Short exercise: Repeat the span of the excerpted text whose first words are "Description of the" and whose last words are "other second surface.".

Excerpted text:

Title of Invention

"A ROTOR FOR AN ELECTRICAL MOTOR"

Abstract The present invention provides to a rotor having a short circuit ring of an electrically conductive material. The short circuit ring has a curved outer surface whereby the eddy-current braking effect on the rotor caused by the stray field from the stator is reduced. The curved surface leads to an improved efficiency of an associated electrical motor. The invention further provides a motor with such a rotor and to the use of a rotor in an electrical motor.
Full Text Introduction
The present invention relates to a rotor for an electrical induction motor of the kind provided with a rotor having windings connected to a short circuit ring. In particular, the invention relates to a rotor for an electrical motor of the kind provided with a stator and a winding generating a stray field that induces a voltage into a short circuit ring of the rotor, the short circuit ring forming an end part of the rotor, said end part having the shape of an annular body with an outer peripheral surface and an inner peripheral surface coaxially extending around a centre axis. The invention further relates to an electrical motor comprising the rotor, and to a line-start motor with a permanent magnet and a squirrel cage rotor.
Background of the invention
Electrical induction motors are normally made with a laminated rotor comprising a plurality of substantially axially and optionally helically extending windings. Via short circuit rings, the windings are electrically interconnected at both axially disposed end faces of the rotor thereby affording the structure of a so-called squirrel-cage rotor. The short circuit rings are made with consideration on electrical conductivity. In general, induction motors are designed with short circuit rings providing the best possible conductivity within the available space and by use of a cost efficient material, e.g. aluminium. Often, the short circuit rings are made in an injection moulding process wherein a solid or laminated rotor core is arranged in the cavity of a mould of an injection-moulding machine. Subsequently, the windings and a short circuit ring at each end face of the rotor are made in one single injection. The mould is typically split into two form-parts, the split being approximately perpendicular to the axial direction of the rotor. In order to allow the rotor with the moulded short circuit rings to be removed from the mould, the existing short circuit rings are normally made with an outer surface being tapered in an axial direction. Normally, the tapering is in the size of 6-8 degrees from the axial direction of the rotor. Since the conductivity has generally been in focus during the design of rotors, it has always been a technical prejudice to minimize the tapering of the short circuit rings as much as possibly, of course under due consideration to the limitations set out by the moulding process, i.e. with as little tapering which at all supports the removal of the moulded piece from the mould.
It has, however, been found that the stray field from the winding overhang of the stator acts on the short circuit ring thereby causing an unwanted eddy-current braking effect, which reduces the efficiency of the electrical motor.
Description of the invention
It is one object of the present invention to improve the efficiency of an electrical motor. Accordingly, the present invention, in a first aspect, provides a rotor for an electrical motor of the kind mentioned in the introduction and characterized in that a first of either the outer peripheral surface or the inner peripheral surface adapted to be closest to the stator of an associated electrical motor comprises a curved portion which slopes in a direction towards the other second surface.

Record list:
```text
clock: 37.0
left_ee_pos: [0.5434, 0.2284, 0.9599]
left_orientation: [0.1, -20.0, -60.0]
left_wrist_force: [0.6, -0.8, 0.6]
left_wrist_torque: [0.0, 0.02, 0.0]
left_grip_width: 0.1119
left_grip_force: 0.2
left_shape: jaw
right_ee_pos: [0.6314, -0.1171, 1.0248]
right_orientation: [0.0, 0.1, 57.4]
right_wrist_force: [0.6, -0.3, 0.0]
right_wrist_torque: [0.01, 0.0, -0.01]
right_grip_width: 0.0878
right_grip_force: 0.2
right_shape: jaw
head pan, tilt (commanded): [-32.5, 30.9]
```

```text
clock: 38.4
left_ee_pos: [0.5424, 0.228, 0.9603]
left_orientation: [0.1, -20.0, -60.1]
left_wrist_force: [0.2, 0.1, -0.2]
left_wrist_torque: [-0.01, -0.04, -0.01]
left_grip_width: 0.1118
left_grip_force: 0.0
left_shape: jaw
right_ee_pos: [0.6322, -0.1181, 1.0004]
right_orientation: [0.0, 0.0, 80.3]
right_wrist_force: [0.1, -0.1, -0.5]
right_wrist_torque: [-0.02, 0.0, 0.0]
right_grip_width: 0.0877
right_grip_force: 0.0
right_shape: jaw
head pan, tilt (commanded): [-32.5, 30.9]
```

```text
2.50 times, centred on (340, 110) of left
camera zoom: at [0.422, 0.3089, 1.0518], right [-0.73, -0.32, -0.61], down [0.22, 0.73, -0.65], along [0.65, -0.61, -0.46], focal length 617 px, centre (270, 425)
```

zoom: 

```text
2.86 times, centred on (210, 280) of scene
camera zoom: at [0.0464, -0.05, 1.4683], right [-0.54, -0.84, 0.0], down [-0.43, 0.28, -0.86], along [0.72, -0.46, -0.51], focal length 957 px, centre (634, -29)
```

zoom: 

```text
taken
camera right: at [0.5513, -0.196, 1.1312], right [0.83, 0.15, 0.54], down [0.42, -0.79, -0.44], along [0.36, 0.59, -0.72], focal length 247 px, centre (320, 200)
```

--

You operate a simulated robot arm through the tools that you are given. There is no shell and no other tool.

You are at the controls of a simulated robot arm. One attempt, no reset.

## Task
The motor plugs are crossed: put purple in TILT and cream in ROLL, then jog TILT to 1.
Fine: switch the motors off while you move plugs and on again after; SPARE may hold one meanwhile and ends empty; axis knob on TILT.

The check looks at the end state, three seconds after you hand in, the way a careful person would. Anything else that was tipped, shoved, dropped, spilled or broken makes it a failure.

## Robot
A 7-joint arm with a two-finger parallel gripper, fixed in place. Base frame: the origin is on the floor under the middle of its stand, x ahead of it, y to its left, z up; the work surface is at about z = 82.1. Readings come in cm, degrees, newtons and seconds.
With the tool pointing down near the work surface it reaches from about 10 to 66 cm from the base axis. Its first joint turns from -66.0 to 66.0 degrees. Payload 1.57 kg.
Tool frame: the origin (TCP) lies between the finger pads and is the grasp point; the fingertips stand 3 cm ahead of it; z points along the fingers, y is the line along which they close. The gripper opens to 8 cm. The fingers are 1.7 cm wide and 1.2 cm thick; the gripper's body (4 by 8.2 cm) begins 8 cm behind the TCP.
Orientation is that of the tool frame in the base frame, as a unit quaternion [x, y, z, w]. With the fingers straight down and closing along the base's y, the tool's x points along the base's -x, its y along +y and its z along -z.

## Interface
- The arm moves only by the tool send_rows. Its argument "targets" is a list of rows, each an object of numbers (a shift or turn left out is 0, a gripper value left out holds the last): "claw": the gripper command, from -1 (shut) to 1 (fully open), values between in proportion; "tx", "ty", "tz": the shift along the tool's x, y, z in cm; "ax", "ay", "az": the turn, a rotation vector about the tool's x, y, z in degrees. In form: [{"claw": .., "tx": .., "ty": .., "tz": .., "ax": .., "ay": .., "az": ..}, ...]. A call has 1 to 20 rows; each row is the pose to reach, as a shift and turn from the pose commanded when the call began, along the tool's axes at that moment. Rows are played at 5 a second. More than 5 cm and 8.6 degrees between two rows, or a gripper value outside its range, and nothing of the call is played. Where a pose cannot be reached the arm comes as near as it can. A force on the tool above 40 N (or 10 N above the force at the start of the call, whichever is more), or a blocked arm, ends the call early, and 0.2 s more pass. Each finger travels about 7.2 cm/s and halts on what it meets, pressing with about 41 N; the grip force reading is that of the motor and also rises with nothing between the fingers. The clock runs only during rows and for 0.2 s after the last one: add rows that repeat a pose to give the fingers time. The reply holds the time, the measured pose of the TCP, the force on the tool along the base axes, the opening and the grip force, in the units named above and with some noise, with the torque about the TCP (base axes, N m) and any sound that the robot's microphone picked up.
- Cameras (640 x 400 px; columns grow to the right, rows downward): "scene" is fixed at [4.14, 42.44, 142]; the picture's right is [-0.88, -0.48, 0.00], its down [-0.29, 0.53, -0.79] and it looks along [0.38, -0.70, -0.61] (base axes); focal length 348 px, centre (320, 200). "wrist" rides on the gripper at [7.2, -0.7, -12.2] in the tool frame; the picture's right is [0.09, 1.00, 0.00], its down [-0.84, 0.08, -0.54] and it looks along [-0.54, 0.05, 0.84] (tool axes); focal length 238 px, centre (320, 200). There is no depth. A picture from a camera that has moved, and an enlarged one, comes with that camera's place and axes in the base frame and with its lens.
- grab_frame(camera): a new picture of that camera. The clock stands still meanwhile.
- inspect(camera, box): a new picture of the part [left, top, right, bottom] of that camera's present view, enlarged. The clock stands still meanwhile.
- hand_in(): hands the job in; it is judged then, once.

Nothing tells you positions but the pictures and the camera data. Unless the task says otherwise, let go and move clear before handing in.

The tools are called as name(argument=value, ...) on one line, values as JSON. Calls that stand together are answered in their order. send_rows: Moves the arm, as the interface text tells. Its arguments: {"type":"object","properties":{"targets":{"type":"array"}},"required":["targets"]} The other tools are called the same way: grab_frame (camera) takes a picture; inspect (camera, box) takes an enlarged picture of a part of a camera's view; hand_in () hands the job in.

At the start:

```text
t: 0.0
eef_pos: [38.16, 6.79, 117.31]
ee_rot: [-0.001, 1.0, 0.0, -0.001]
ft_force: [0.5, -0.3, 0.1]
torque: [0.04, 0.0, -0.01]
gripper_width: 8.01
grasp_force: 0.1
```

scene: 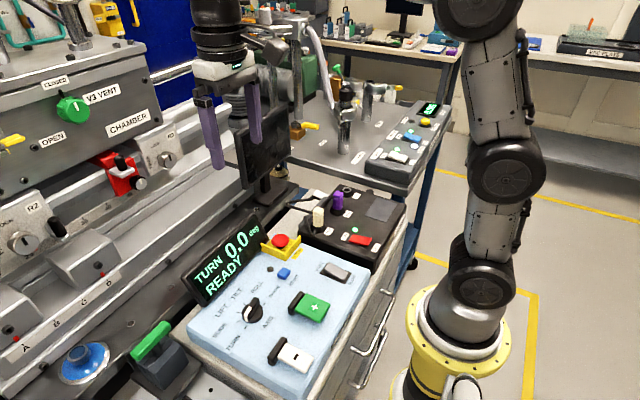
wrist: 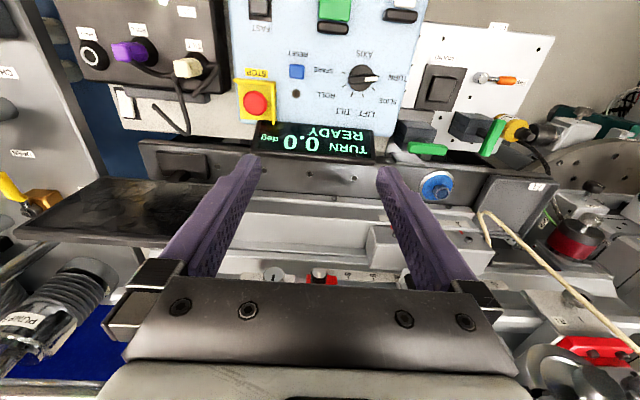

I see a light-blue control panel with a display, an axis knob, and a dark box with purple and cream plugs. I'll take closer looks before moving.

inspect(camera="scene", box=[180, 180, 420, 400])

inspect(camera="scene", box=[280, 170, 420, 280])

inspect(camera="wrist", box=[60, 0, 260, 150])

--

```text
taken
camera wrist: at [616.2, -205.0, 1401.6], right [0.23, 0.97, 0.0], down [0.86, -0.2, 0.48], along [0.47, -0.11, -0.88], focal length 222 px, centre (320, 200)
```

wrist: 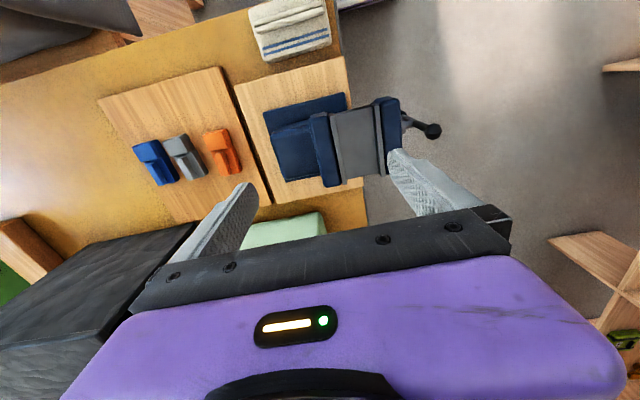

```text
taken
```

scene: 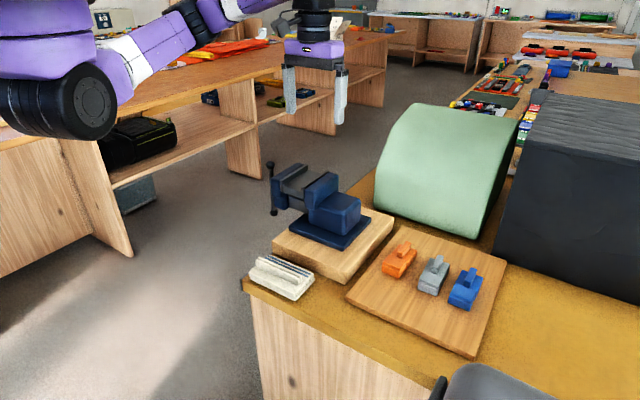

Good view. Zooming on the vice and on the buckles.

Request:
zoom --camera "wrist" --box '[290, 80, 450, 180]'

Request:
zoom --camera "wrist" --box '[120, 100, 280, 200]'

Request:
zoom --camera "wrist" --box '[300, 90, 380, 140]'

Task response:
Description of the invention
It is one object of the present invention to improve the efficiency of an electrical motor. Accordingly, the present invention, in a first aspect, provides a rotor for an electrical motor of the kind mentioned in the introduction and characterized in that a first of either the outer peripheral surface or the inner peripheral surface adapted to be closest to the stator of an associated electrical motor comprises a curved portion which slopes in a direction towards the other second surface.